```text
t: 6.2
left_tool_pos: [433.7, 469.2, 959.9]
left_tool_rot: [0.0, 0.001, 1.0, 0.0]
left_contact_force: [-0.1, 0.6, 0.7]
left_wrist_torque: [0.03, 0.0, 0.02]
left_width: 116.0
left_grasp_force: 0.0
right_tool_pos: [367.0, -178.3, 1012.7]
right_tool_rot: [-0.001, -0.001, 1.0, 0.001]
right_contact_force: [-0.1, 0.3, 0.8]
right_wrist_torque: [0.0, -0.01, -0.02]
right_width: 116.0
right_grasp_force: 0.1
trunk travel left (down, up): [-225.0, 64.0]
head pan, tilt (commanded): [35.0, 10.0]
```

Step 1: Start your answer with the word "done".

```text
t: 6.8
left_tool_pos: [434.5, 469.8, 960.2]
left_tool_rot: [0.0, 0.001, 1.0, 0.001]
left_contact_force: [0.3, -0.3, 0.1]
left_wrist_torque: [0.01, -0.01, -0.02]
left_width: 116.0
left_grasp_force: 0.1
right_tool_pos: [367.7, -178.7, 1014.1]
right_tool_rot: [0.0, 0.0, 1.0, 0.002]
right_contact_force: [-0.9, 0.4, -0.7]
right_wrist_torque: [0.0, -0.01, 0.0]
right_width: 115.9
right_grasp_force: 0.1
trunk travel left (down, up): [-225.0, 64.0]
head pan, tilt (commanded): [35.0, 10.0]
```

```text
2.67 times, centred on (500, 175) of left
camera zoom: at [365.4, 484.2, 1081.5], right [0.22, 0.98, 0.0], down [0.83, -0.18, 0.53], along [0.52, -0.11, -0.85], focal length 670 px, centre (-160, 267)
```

TO DO: Write out the whole listing exactly.

TASK SOLUTION:
```text
t: 6.2
left_tool_pos: [433.7, 469.2, 959.9]
left_tool_rot: [0.0, 0.001, 1.0, 0.0]
left_contact_force: [-0.1, 0.6, 0.7]
left_wrist_torque: [0.03, 0.0, 0.02]
left_width: 116.0
left_grasp_force: 0.0
right_tool_pos: [367.0, -178.3, 1012.7]
right_tool_rot: [-0.001, -0.001, 1.0, 0.001]
right_contact_force: [-0.1, 0.3, 0.8]
right_wrist_torque: [0.0, -0.01, -0.02]
right_width: 116.0
right_grasp_force: 0.1
trunk travel left (down, up): [-225.0, 64.0]
head pan, tilt (commanded): [35.0, 10.0]
```

Step 1: Start your answer with the word "done".

```text
t: 6.8
left_tool_pos: [434.5, 469.8, 960.2]
left_tool_rot: [0.0, 0.001, 1.0, 0.001]
left_contact_force: [0.3, -0.3, 0.1]
left_wrist_torque: [0.01, -0.01, -0.02]
left_width: 116.0
left_grasp_force: 0.1
right_tool_pos: [367.7, -178.7, 1014.1]
right_tool_rot: [0.0, 0.0, 1.0, 0.002]
right_contact_force: [-0.9, 0.4, -0.7]
right_wrist_torque: [0.0, -0.01, 0.0]
right_width: 115.9
right_grasp_force: 0.1
trunk travel left (down, up): [-225.0, 64.0]
head pan, tilt (commanded): [35.0, 10.0]
```

```text
2.67 times, centred on (500, 175) of left
camera zoom: at [365.4, 484.2, 1081.5], right [0.22, 0.98, 0.0], down [0.83, -0.18, 0.53], along [0.52, -0.11, -0.85], focal length 670 px, centre (-160, 267)
```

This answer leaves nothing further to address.